Peter: Okay, okay! I’m sorry I asked.


Betty literally starts to talk so fast about useless crap that she becomes unintelligible. All the while, we start to zoom in on Betty’s face, with her expression looking like she’s being hypnotized. I don’t know if Spider-Man is trying to make a joke here or if the writer just wanted to show off how sick of women he was. Either way, the same result could’ve been achieved through this exchange:

Betty: (sobbing)

Peter: I saw the way you looked at him! You tramp, I’ll teach you to go outside and “chat” with the neighbor. Where’s dinner, or did you suck that off too?

Animation Woe:

Drawing 21 minutes of animation must be ridiculously tough on a team that spent their first week of training on a pencil sharpener tutorial. So, they take some cheap methods here and reuse animation. And not just a clip.
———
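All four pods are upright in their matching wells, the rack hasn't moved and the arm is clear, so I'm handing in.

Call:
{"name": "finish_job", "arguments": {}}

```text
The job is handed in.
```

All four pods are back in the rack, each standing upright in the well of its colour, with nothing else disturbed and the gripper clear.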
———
A full montage of Spider-Man swinging around is used twice, mainly because they figured that kids would be asleep by the second time anyway.

Amazing Spidey Quote:

Spider-Man: Don’t count your victories before they hatch, Mysterio.

This show takes great pains to include Spider-Man’s greatest foes and then embarrass them. It may be just a rumor, but this might be the only time in history where an imaginary villain has stormed off the set because he was so angry about the script.